Nee, das zu vermixen hat keinen Nährwert. Gute Studien schließen ja genau das aus.
Placebo ist schon massiv multifaktorell, hier noch den Rosenthal reinbringen ...
Andererseits ist natürlich wieder allet ains - ich bin mir nicht sicher, meine aber, dass es der Erkenntnis nicht dient und man das trennen sollte.
Ein Problem ist, dass es schwierig ist, sich Studien-Designs vorzustellen, mit denen man die Effekte trennen kann. Bei gesunden Probanden und einer einmaligen/kurz dauernden Intervention mag das ja noch irgendwie gehen, aber bei Kranken? Wie einen Behandlungserfolg messen, der sich a priori im Wesentlichen im subjektiven Bereich darstellt und der kaum dauerhaft sein wird - egal welcher Einzelfaktor mehr oder weniger wirksam ist?
Zitat von: bayle am 19. November 2012, 07:09:01
Ein Problem ist, dass es schwierig ist, sich Studien-Designs vorzustellen, mit denen man die Effekte trennen kann. Bei gesunden Probanden und einer einmaligen/kurz dauernden Intervention mag das ja noch irgendwie gehen, aber bei Kranken? Wie einen Behandlungserfolg messen, der sich a priori im Wesentlichen im subjektiven Bereich darstellt und der kaum dauerhaft sein wird - egal welcher Einzelfaktor mehr oder weniger wirksam ist?
Da es ja Placebo-Forschung gibt, bei der die Farbe und Größe, Textur und Struktur der Wirkstoffträger optimiert werden, könnte eine solche Versuchsanordnung auch verwendet werden, um Versuchsleiter-Effekte zu quantifizieren.
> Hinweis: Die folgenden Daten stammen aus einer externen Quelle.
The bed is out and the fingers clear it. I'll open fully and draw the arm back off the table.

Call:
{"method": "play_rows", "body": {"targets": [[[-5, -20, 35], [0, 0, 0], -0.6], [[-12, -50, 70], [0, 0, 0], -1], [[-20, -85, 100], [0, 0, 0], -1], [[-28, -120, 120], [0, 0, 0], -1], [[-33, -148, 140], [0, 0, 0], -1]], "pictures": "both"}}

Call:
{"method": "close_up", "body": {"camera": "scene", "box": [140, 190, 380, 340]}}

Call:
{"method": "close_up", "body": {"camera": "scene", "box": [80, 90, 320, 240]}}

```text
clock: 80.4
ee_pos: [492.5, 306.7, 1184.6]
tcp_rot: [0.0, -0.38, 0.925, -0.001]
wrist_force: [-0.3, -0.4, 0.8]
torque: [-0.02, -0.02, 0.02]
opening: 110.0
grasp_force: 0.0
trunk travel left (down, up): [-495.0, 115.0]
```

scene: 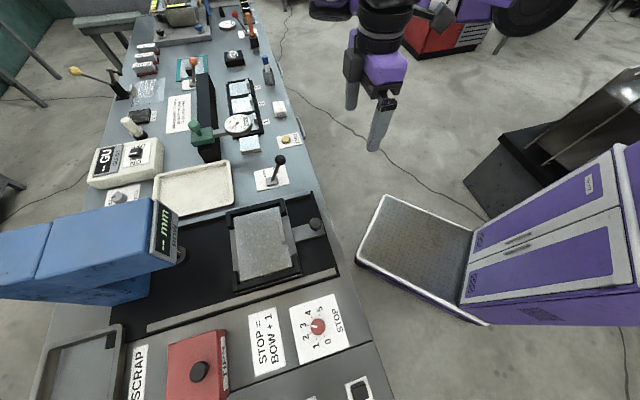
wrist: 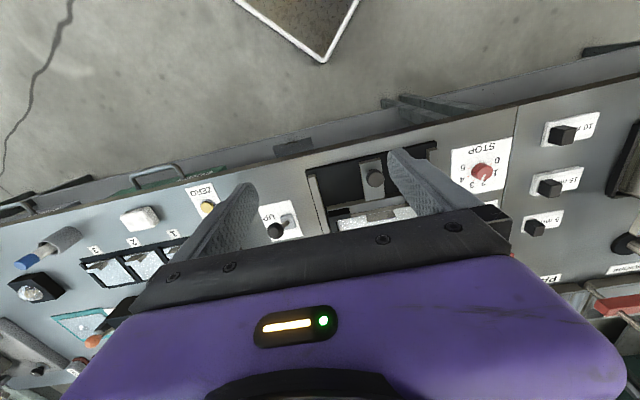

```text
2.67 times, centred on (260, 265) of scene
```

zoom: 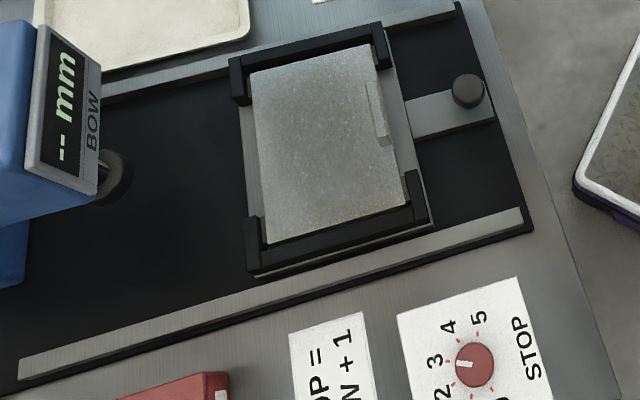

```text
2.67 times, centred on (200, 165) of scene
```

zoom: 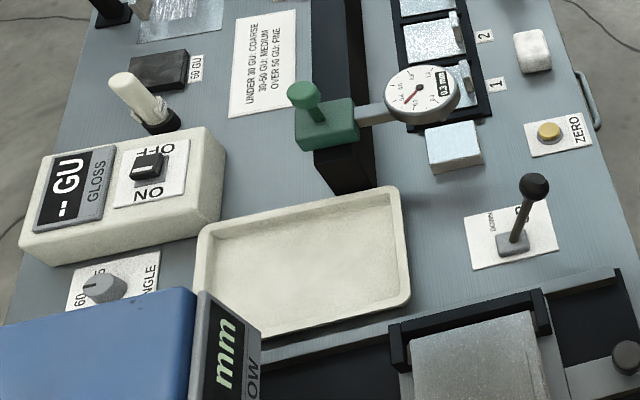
Eine Versuchsgruppe würde halt ihre Scheinmedikamente vom überbeschäftigten Personal kommentarlos zugeworfen bekommen, und in weiteren Gruppen könnte man die Merkmale Zuwendung (90 minütige Anamnese, dabei auch die Armbrüche angeheirateter Cousinen interessiert erfragen) und Erwartungshaltung ("könnte sein, dass das hilft", "wenn es nicht hilft, haben Sie zu häufig onaniert") des Medizinmanns variieren, bevor man dieselben Scheinmedikamente gibt.
Die wikipedia-Quelle 47 im Placebo-Lemma "Thomas KB: General practice consultations: is there any point in being positive? (http://www.ncbi.nlm.nih.gov/pmc/articles/PMC1246362/) In: British Medical Journal 1987, 294, S. 1200–1202" hat offenbar eine vergleichbare Versuchsanordnung.
Bei wikipedia werden alle nicht behandlungsspezifischen Effekte "Placebo-Effekt" genannt. OK, dann ist das halt der Begriff und die Definition.
Aber es ist auf Dauer schon ein bisschen ungenau, wenn man die verschiedenen Faktoren des Effekts (wikipedia behandelt ausführlich Erwartungshaltung und Konditionierung) nicht benennt und quantifiziert. "Ist doch alles Placebo" liest man oft in Homöopathiediskussionen, aber mich würde so ein undifferenziert multifaktorielles Totschlagargument nicht überzeugen.
Zitat(90 minütige Anamnese, dabei auch die Armbrüche angeheirateter Cousinen interessiert erfragen) und Erwartungshaltung ("könnte sein, dass das hilft", "wenn es nicht hilft, haben Sie zu häufig onaniert")
;D
Aber auch hier gilt:
Zitatsymptoms but no abnormal physical signs and in whom no definite diagnosis was made
M. a. W. Gesunde bzw. Patienten mit im Schnitt exzellenter Spontanprognose - das meiste geht ja von selbst weg. Für die kurzfristige Gabe eines Schmerzmittels ist das sicher nicht so ein großes Problem. Aber wenn man ernsthaft Kranke vor sich hat, wird man nicht zwei verschiedene Arten von Placebo gegeneinander prüfen können, sondern man wird ein Verum einsetzen (müssen). Alles, was dabei herauskommen kann, ist dann eine Aussage über die Wirksamkeit des Verums.